Bic, Flamagas and Swedish Match have lost their case against the Council
The second chamber of the Court of First Instance has thrown out the appeal from cigarette lighter makers Bic (France), Flamagas (Spain) and Swedish Match (Switzerland) to annul the regulation of the Council of January 24, 2000, repealing initial anti-dumping duties imposed on imports of lighters from Japan. The Council fell short of its duty to substantiate its decision.

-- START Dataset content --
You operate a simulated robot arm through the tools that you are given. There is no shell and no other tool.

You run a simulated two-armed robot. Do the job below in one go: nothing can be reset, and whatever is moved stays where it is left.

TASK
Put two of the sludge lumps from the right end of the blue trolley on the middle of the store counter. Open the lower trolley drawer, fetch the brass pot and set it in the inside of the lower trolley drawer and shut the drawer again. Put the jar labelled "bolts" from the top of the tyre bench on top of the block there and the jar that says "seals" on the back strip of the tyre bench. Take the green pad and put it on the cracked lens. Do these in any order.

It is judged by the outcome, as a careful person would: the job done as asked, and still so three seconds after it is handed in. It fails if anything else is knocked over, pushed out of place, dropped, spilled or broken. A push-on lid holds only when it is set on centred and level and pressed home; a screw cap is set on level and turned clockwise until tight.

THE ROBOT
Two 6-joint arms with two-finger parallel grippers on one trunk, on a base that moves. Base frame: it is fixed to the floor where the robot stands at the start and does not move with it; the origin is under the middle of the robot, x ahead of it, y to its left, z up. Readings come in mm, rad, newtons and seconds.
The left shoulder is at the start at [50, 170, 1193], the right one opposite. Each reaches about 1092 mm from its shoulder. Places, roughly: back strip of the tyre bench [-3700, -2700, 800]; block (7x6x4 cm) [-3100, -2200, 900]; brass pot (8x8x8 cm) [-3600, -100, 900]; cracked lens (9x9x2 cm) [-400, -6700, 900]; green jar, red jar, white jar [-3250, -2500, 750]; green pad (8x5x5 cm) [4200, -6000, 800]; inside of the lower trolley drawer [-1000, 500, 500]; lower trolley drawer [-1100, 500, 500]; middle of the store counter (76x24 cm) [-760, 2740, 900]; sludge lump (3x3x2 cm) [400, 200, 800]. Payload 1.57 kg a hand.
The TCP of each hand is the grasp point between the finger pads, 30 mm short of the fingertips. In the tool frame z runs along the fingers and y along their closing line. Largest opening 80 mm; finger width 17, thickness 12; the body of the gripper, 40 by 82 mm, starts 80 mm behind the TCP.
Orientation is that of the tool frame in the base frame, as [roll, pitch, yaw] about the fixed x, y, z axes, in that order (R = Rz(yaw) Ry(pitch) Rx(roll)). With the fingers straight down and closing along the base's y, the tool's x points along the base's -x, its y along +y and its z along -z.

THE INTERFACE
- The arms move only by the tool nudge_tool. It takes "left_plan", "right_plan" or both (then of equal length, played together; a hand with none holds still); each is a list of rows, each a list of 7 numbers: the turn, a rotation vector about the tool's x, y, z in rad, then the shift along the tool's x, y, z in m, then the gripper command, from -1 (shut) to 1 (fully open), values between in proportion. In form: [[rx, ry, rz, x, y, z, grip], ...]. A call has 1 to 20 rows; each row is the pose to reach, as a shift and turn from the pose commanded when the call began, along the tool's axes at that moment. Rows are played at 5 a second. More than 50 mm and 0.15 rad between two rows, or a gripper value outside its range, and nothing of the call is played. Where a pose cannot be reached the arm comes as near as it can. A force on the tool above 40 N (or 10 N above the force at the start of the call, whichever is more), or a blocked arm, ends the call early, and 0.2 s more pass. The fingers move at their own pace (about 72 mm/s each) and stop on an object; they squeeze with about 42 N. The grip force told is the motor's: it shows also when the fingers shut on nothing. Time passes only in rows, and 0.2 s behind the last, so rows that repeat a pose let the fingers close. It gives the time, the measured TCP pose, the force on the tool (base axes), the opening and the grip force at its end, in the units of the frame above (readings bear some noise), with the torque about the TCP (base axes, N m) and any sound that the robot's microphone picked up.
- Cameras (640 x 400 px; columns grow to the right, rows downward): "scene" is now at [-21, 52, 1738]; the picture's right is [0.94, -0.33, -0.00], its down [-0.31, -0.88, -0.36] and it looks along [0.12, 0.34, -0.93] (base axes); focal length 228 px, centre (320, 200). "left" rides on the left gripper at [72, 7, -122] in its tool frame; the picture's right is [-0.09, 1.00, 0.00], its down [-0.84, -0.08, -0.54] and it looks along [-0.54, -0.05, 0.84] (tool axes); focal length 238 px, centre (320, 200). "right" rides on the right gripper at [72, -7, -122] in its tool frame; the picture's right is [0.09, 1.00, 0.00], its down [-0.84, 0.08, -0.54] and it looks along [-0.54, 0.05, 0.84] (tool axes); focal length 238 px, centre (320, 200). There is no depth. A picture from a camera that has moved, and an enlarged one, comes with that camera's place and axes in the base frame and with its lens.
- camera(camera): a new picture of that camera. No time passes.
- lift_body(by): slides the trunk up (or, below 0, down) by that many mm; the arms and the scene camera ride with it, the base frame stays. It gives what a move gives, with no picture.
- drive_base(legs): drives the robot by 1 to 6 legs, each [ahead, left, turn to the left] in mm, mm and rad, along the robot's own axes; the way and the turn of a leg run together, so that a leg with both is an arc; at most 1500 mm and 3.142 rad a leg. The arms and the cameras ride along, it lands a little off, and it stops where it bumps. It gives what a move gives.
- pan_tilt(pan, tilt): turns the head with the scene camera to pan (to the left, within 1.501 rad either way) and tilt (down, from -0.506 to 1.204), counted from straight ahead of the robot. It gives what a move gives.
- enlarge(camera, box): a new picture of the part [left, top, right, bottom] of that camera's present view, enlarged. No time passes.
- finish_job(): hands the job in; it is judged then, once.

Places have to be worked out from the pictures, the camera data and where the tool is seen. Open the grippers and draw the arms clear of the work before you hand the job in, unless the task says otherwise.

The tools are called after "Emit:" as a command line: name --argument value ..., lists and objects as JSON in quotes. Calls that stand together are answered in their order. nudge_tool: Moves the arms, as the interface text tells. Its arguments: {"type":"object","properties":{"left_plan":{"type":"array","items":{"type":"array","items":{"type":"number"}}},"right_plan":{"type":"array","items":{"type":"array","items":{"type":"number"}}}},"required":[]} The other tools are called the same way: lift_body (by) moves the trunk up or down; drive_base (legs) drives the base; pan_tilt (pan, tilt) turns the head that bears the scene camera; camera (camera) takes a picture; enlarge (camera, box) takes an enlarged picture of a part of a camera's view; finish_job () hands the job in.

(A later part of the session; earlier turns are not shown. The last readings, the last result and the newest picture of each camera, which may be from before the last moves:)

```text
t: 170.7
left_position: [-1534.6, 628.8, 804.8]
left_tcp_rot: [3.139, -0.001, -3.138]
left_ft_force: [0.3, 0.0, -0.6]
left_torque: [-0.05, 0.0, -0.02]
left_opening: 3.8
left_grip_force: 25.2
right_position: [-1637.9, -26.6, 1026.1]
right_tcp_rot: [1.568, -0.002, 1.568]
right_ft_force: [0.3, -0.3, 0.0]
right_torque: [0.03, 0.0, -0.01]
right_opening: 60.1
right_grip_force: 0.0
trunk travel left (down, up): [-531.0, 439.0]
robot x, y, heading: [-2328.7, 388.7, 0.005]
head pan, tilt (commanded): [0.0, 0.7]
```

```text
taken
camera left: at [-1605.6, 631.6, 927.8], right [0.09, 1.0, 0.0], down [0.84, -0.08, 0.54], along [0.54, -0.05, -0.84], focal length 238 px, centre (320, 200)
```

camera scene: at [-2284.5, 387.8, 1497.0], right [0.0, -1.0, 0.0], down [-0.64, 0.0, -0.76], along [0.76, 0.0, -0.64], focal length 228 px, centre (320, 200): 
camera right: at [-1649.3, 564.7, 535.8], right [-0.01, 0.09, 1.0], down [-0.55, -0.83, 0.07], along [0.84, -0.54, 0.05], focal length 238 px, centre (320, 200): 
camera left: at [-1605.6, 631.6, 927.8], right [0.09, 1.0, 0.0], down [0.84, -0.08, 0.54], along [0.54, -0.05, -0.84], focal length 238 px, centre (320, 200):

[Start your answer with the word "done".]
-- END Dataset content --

The case was so peculiar that it could not be otherwise, the Court explained.
The peculiar aspect of this case arises from the fact that the European Commission backed the petition of the lighter makers to extend the anti-dumping duties, but because there was not a simple majority in the Council in favour of keeping them, the Commission had to backtrack and propose their repeal..
German steelmakers' association wins against the Commission
The third chamber of the Court has quashed a decision by the European Commission of November 26, 1997, in which it found against an agreement for information exchange between the German professional association of steel makers (Wirtschaftsvereinigung Stahl) and 16 of its members. The steelmakers exchanged questionnaires on some of their flat products, beams and stainless steel wire rod.
This was an opportunity for the Court to recall that information exchange agreements are not in general prohibited automatically, but only if they contain certain characteristics concerning the sensitive and precise nature of information exchanged in periods that are in close succession. But, the Court said, the Commission failed to take into account the fact that the agreement between the steelmakers concerned the exchange of two questionnaires, to the exclusion of a third which provided data that unveiled the strategy of various producers. This mistake by the Commission totally skewed its analysis and its decision against the steelmakers for anti-competitive behaviour was quashed.